Michael ha ido anotando gran parte de estos consejos en cuadernos. Visitar a Jane Fonda –a quien le presentaron en una fiesta de Hollywood hace unos años– durante el rodaje de En el estanque dorado resultó ser un cursillo intensivo. Como en un reflejo de sus escenas con su nieto en la película, Henry Fonda se llevó al lago a aquel ídolo del rock amigo de su hija y le enseñó a pescar. Estuvieron sentados en un embarcadero durante horas, hablando de truchas y de teatro. La noche en que Fonda murió, Michael pasó la tarde con su viuda y sus hijos, Peter y Jane.
A ésta no le sorprendió que Michael y su padre congeniaran porque, dice, eran muy semejantes. “Papá era también dolorosamente tímido, y sólo se sentía cómodo cuando se hallaba tras la máscara de algún personaje. Cuando era otra persona, podía liberarse. Michael también es así. Es sumamente frágil. Creo que, para él, el simple hecho de ir por la vida, de entrar en contacto con gente, es muy duro, por no hablar de preocuparse de adónde va el mundo”. Jane Fonda recuerda una anécdota: “Un día iba con él en coche y le dije: ‘Me encantaría encontrar una película que pudiese producir para ti. ¡Ya sé lo que tienes que hacer!: Peter Pan’. Sus ojos se llenaron de lágrimas y me preguntó: ‘¿Por qué me dices eso?’. Le dije: ‘Porque tú eres Peter Pan’.

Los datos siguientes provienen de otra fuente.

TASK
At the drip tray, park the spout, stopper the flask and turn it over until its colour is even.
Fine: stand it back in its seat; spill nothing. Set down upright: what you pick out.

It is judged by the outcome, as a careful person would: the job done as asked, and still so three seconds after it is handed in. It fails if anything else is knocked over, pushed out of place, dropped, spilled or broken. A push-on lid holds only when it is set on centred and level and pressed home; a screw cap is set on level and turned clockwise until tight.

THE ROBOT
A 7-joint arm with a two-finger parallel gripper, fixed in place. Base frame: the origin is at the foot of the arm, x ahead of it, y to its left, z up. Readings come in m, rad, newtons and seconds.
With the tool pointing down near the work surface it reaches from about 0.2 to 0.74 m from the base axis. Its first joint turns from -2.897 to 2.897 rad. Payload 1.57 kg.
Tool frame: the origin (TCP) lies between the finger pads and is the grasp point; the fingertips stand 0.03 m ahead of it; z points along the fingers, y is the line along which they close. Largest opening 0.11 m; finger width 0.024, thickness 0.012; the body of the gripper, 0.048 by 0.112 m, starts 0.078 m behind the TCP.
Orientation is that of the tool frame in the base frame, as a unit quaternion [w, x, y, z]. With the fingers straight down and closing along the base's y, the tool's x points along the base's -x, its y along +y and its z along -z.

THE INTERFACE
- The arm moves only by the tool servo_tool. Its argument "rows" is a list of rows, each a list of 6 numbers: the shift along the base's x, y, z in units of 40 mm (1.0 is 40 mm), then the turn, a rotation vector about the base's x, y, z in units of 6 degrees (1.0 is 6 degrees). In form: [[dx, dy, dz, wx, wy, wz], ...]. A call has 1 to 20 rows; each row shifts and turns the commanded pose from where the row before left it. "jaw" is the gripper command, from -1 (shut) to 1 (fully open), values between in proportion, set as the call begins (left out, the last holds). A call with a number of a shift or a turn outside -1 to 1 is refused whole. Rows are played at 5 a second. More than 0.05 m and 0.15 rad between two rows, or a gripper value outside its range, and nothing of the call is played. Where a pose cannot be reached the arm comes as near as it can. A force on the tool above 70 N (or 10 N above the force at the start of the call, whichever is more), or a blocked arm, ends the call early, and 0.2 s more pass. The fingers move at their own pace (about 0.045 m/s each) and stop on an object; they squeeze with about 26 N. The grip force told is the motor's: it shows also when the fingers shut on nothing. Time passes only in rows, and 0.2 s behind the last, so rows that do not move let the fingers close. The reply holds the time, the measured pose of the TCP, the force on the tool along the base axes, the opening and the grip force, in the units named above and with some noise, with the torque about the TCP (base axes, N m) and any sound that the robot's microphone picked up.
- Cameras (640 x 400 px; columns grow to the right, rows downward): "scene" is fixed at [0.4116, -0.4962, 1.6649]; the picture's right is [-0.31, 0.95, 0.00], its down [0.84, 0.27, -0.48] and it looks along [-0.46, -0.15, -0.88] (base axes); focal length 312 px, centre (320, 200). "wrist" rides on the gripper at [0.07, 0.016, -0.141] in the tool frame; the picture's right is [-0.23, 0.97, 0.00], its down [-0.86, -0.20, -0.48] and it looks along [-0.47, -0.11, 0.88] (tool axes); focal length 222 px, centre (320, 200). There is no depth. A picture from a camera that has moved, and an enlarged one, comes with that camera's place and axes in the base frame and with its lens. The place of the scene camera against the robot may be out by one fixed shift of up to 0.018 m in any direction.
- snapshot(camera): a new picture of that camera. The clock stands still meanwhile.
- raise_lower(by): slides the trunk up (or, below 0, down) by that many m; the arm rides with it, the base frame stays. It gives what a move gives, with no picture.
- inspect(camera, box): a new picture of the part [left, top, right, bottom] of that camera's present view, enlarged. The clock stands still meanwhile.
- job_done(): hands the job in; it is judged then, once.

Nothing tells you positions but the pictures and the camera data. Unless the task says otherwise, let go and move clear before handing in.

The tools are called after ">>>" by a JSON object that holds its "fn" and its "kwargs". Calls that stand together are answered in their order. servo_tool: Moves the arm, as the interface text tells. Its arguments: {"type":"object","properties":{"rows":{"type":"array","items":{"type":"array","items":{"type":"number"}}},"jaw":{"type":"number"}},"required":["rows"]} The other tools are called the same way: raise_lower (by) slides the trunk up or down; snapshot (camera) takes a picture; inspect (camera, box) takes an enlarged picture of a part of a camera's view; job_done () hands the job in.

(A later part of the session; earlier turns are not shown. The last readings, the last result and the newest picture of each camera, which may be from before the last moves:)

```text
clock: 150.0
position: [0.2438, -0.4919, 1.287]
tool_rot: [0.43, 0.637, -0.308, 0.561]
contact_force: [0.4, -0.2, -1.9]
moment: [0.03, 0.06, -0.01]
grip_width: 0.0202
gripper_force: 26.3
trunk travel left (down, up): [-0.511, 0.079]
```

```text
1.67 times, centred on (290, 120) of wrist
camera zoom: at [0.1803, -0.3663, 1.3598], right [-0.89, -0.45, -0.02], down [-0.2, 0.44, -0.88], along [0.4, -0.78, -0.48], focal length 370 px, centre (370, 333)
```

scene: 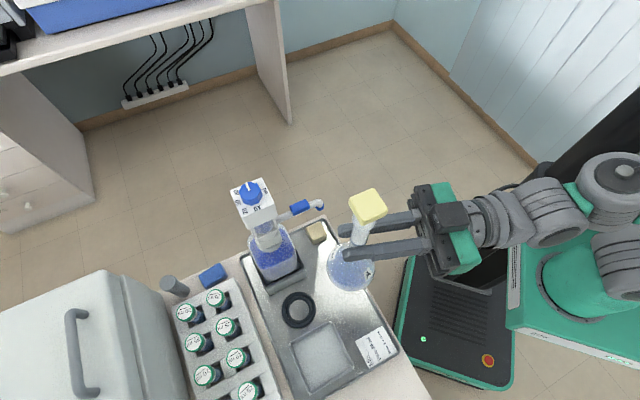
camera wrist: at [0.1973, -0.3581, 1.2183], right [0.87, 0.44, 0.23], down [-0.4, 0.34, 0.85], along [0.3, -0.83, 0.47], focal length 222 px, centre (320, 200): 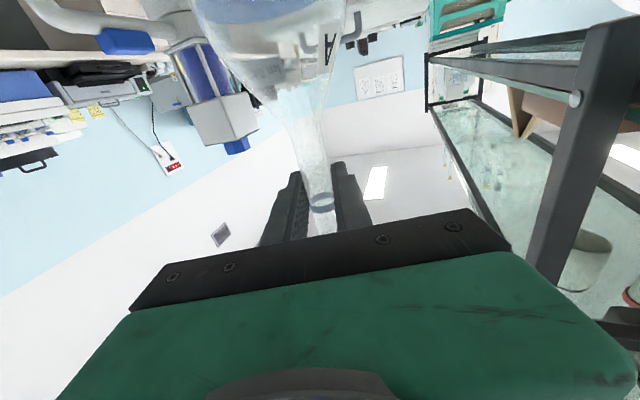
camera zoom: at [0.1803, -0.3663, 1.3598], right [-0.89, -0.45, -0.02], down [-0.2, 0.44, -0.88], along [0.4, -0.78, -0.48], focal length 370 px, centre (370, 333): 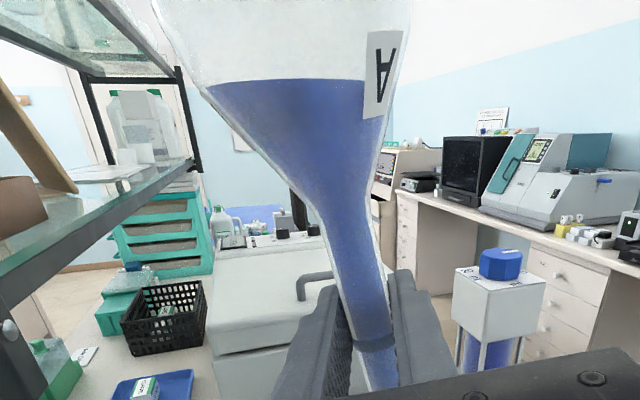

Se echó a llorar y me contestó: ‘¿Sabes? Las paredes de mi cuarto están llenas de dibujos de él. Me siento completamente identificado con Peter Pan, el chico perdido en el país de Nunca Jamás”. Al enterarse de que Coppola iba a rodar una versión, Fonda le envió el recado de que debía hablar con Michael. “Me lo imagino conduciendo a los chicos perdidos a un mundo de fantasía y magia”, dice ella. En la novela, esa fantasía se encuentra “después de la segunda estrella a la derecha y luego derecho hasta el amanecer”... una ruta no menos extraña, señala Fonda, que el propio viaje de Michael desde Indiana.